Mike Boorn Plener is a catalyst for change in people and organizations, finding value nobody else sees. He has built several successful software-related businesses, worked on large consumer databases and spent time in corporate. Today, Mike helps entrepreneurs grow their businesses rapidly and raise capital through a highly curated approach to accelerated business growth. Mike gained an MSc at the Technical University of Denmark and a BCom at Copenhagen Business School. He is passionate about business, food, travel, and family. He regularly speaks, judges and moderates panels on stage. His first speaking engagement was at 27 in front of 300+ people in Helsinki.

Catapult, one of the companies he has founded, helps entrepreneurs and business owners build revenue in the field with the founder, set up systems and processes, establish a board and raise capital.

Why did you choose the accelerator business model and not a venture builder, seed fund, angel group etc?

The biggest problem that founders have is scaling their business. The scaling of the revenue, the understanding of revenue modeling, the implementation of marketing models—these are indicators that mean they can do things in a scale fashion. There are a few related issues, but at the early stages of scaling, the problem is getting the revenue off the ground. If you haven’t got revenue, nothing else much works.

After startups start getting revenue, they need to expand their team, which can be very tricky. Most people have only hired in one specific niche and now they have to hire broadly and add to their team a salesperson, a financial administrator, a software developer, etc. And one thing that might be an important character trait for a software developer is definitely not the same character trait that you want in a successful salesperson.

The creation of systems isn’t an afterthought, because having structures, systems, processes, and procedures in place is what makes you scalable.

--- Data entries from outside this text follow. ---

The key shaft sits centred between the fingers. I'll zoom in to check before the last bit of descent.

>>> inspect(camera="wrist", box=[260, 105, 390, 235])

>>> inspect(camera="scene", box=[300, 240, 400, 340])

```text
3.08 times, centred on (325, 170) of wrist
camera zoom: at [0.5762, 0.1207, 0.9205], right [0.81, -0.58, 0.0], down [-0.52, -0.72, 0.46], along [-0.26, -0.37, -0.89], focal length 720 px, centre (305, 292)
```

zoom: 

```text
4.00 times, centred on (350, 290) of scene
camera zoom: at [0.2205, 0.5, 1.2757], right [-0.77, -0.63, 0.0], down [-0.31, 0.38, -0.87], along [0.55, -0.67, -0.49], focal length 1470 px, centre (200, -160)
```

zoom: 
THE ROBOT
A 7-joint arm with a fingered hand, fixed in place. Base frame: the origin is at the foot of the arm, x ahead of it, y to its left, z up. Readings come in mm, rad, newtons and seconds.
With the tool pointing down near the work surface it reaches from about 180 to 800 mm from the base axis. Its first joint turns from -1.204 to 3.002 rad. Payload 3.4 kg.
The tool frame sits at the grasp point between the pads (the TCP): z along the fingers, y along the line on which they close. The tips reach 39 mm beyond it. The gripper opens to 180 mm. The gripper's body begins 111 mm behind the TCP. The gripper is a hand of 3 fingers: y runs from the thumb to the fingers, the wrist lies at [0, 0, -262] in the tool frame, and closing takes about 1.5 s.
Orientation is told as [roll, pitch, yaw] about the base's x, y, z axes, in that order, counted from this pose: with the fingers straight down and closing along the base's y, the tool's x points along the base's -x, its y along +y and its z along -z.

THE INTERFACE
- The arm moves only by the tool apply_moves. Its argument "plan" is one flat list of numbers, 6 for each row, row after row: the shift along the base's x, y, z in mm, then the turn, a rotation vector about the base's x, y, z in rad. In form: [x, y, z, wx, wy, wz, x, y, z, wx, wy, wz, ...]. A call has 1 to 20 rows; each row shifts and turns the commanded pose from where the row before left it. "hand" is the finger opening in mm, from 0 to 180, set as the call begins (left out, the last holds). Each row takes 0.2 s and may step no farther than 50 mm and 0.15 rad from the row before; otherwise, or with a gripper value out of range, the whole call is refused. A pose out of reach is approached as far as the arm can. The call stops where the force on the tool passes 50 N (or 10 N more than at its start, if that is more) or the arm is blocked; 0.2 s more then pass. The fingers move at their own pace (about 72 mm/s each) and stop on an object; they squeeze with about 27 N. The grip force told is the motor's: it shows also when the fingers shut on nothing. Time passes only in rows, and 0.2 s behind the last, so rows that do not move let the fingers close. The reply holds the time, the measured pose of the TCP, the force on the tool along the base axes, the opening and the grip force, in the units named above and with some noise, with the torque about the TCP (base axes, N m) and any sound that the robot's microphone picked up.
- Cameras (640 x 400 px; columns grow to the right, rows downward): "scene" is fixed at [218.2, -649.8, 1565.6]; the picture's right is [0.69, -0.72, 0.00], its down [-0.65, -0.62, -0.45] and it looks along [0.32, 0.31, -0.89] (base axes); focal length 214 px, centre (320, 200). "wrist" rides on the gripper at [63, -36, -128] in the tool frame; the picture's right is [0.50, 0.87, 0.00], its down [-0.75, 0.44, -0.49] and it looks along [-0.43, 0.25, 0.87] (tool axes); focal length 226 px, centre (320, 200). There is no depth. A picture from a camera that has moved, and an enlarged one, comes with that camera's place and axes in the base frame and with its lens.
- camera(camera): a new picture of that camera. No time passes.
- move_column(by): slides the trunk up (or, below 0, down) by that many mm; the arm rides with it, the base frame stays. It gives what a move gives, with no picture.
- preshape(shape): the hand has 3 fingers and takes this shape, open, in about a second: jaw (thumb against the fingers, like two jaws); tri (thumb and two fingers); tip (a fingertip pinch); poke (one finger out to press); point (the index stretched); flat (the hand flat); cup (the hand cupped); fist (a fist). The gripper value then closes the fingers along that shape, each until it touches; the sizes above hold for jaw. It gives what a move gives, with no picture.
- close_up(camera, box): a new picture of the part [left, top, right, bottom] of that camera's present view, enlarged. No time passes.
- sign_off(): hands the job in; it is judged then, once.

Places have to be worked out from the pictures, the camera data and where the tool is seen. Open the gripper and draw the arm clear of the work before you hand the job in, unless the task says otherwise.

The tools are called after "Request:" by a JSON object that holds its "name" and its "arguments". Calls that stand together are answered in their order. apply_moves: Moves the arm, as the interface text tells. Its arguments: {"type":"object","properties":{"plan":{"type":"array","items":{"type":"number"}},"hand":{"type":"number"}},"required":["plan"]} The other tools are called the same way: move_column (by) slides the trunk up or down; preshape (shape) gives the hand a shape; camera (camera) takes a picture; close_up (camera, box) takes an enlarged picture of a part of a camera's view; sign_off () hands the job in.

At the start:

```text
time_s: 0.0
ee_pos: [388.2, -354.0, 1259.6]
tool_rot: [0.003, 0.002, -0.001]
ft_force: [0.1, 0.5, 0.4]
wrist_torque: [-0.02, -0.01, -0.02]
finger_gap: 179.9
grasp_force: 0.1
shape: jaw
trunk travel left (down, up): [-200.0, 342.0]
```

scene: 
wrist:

Once they get over the hurdle of hiring, management structure falls apart because they didn’t have any systems, they didn’t have any process, they didn’t have any procedures. What these young businesses fail to understand is that the reason these big businesses got big was because they were forced to create structures and systems that allowed them to scale. The creation of systems isn’t an afterthought, because having structures, systems, processes, and procedures in place is what makes you scalable.

If we choose to set up a venture capital fund or something similar, we are only addressing the money issue. The choice of the business model of an accelerator is because, within the framework of being an accelerator, we can resolve all of those things.

There are a lot of accelerators and incubators that have a “spray and pray” approach, taking as many companies at early-stage and accelerating them for three months, but I understand that your model is pretty different. Can you expand on that?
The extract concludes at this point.